** begin **

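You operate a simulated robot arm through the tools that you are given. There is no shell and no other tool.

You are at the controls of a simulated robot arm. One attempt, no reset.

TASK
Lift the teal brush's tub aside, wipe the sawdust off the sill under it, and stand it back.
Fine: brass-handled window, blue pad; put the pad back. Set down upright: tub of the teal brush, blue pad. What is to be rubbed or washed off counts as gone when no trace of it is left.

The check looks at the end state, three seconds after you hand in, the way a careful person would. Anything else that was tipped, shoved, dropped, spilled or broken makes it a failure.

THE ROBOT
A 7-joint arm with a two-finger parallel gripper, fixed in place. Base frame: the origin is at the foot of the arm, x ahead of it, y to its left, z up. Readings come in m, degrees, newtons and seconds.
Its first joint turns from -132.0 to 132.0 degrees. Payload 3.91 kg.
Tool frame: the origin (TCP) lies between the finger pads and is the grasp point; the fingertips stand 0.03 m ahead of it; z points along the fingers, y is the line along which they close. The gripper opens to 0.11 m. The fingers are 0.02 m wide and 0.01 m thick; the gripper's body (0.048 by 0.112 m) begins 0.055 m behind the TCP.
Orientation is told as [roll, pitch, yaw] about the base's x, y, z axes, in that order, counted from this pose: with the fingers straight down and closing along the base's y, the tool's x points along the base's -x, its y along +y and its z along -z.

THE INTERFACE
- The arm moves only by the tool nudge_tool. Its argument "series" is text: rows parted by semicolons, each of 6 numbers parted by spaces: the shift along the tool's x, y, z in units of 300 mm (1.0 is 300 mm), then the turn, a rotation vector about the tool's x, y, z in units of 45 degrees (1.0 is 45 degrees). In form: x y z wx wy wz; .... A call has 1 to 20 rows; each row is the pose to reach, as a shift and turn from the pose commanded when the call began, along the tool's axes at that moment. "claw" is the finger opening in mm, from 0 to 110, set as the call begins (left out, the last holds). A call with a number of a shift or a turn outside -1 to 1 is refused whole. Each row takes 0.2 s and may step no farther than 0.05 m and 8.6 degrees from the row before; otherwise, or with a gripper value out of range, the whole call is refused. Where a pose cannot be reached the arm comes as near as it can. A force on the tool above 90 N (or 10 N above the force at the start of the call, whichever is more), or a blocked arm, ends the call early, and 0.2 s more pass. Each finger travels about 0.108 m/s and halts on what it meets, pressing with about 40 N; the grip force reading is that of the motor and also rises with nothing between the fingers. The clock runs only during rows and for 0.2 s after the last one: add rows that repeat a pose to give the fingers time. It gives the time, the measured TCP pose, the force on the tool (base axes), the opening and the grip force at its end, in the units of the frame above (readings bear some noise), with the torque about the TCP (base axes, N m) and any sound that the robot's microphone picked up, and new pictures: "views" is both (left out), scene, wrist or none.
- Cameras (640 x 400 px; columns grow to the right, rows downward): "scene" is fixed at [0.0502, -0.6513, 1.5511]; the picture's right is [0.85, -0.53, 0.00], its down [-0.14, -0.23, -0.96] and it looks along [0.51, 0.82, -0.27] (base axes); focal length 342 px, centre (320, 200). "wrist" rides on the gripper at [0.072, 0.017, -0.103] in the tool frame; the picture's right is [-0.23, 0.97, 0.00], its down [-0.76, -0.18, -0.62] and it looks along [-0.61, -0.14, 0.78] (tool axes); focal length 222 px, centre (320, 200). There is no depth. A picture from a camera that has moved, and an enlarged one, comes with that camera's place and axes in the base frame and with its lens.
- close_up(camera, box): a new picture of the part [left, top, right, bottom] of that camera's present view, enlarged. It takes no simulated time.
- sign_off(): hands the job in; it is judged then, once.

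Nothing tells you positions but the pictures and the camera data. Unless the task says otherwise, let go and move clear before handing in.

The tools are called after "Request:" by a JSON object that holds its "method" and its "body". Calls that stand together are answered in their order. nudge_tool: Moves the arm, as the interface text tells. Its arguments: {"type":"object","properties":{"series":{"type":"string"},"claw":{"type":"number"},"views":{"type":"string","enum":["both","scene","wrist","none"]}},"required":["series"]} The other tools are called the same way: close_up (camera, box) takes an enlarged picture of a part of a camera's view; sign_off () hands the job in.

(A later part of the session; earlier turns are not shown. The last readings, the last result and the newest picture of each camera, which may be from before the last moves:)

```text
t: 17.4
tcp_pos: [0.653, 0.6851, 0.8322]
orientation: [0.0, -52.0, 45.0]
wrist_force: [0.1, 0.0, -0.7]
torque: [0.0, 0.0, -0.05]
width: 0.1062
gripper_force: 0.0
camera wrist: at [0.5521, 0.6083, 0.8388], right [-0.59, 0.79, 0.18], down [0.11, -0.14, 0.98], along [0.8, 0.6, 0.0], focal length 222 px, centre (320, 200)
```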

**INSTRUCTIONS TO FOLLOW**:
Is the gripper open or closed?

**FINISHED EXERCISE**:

** end **

**INSTRUCTIONS TO FOLLOW**:
Write out only the lines that run from the line containing "A 7-joint arm" through the line containing "Tool frame: the", both included, exactly as they appear above. Leave out blank lines and number the others, starting at 1.

**FINISHED EXERCISE**:
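1. A 7-joint arm with a two-finger parallel gripper, fixed in place. Base frame: the origin is at the foot of the arm, x ahead of it, y to its left, z up. Readings come in m, degrees, newtons and seconds.
2. Its first joint turns from -132.0 to 132.0 degrees. Payload 3.91 kg.
3. Tool frame: the origin (TCP) lies between the finger pads and is the grasp point; the fingertips stand 0.03 m ahead of it; z points along the fingers, y is the line along which they close. The gripper opens to 0.11 m. The fingers are 0.02 m wide and 0.01 m thick; the gripper's body (0.048 by 0.112 m) begins 0.055 m behind the TCP.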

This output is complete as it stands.